Buy tickets: £15 in advance (£17.50 on the door)
Palestrina's place in musical history rests on his extraordinary output of over 100 masses and 250 motets; the sheer beauty of their flowing and harmonious contrapuntal style earned him great fame and many imitators.
While Palestrina and his successor at St Peter's, Felice Anerio, were native to Rome and spent their entire careers there, the tradition of sacred music in in the Papal City was by no means exclusively Italian. In the 15th century, the Borgia Popes reflected their Spanish origins by employing musicians from Spain in the Papal chapel. This tradition continued under Pope Paul III, who employed Cristobal de Morales as a tenor in the choir of the Sistine Chapel from 1535. Palestrina was meanwhile singing in the Capella Giulia at St Peter's as a boy treble, and it is highly likely that Morales's works were in their repertoire.

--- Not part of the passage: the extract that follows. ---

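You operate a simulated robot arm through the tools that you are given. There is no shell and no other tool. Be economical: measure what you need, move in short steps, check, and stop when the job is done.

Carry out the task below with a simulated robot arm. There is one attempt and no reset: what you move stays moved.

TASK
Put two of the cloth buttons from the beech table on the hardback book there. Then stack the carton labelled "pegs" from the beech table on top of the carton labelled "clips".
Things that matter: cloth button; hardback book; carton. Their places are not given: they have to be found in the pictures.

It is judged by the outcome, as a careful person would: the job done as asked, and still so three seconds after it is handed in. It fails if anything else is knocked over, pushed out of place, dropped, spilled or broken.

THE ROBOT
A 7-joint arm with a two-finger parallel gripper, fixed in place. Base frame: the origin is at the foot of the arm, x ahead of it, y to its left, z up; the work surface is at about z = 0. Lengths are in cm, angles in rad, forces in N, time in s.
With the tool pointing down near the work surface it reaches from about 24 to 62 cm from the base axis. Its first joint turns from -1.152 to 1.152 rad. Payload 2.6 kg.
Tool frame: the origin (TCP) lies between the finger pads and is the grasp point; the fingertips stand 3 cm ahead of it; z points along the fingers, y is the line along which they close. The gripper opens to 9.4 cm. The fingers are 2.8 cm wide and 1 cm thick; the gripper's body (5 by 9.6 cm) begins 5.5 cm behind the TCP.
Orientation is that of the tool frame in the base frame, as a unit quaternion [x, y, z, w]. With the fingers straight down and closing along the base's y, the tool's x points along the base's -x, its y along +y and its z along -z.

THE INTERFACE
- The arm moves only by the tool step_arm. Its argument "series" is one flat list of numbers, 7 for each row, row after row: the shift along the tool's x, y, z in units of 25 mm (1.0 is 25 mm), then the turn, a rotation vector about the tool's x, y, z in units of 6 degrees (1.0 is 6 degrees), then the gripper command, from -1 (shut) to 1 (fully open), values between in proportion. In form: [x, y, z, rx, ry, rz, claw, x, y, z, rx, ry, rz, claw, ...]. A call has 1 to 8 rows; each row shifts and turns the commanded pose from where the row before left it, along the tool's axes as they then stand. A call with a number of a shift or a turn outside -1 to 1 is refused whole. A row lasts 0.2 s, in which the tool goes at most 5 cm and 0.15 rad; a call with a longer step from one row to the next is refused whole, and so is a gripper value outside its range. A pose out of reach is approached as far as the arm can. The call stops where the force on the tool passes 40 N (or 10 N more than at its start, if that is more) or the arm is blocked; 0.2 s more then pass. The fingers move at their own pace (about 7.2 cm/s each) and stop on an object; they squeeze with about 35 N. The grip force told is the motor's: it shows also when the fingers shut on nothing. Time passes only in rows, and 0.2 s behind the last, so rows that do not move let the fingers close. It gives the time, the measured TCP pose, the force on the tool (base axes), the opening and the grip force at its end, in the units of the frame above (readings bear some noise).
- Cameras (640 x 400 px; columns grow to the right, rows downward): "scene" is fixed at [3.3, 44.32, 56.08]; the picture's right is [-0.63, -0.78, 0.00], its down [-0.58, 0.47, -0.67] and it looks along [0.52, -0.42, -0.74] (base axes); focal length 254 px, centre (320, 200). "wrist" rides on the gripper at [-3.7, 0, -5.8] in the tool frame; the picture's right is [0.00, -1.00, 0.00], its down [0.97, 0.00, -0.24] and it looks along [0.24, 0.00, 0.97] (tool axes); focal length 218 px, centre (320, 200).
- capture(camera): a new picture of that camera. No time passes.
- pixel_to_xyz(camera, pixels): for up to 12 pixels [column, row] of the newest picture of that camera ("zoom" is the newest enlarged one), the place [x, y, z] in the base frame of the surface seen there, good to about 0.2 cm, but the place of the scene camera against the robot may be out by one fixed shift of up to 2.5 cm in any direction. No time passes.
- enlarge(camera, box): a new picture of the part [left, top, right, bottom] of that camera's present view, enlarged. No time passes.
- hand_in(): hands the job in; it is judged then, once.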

In the decade which Morales spent in Rome, he published two books of masses; his motets appeared in over 30 printed sources in the mid-16th century, as well as many manuscript collections.
A decade after Morales's death, Spain's most celebrated Renaissance composer, Tomas Luis de Victoria, arrived in Rome. He spent over 20 years working at the Jesuit German College and the Pontifical Roman Seminary, where he succeeded Palestrina as Maestro di Cappella. While Victoria's music undoubtedly shows Palestrina's influence, it combines the fluent serenity of his polyphony with a new level of spiritual and emotional intensity, employing dramatic dissonances to profoundly moving effect.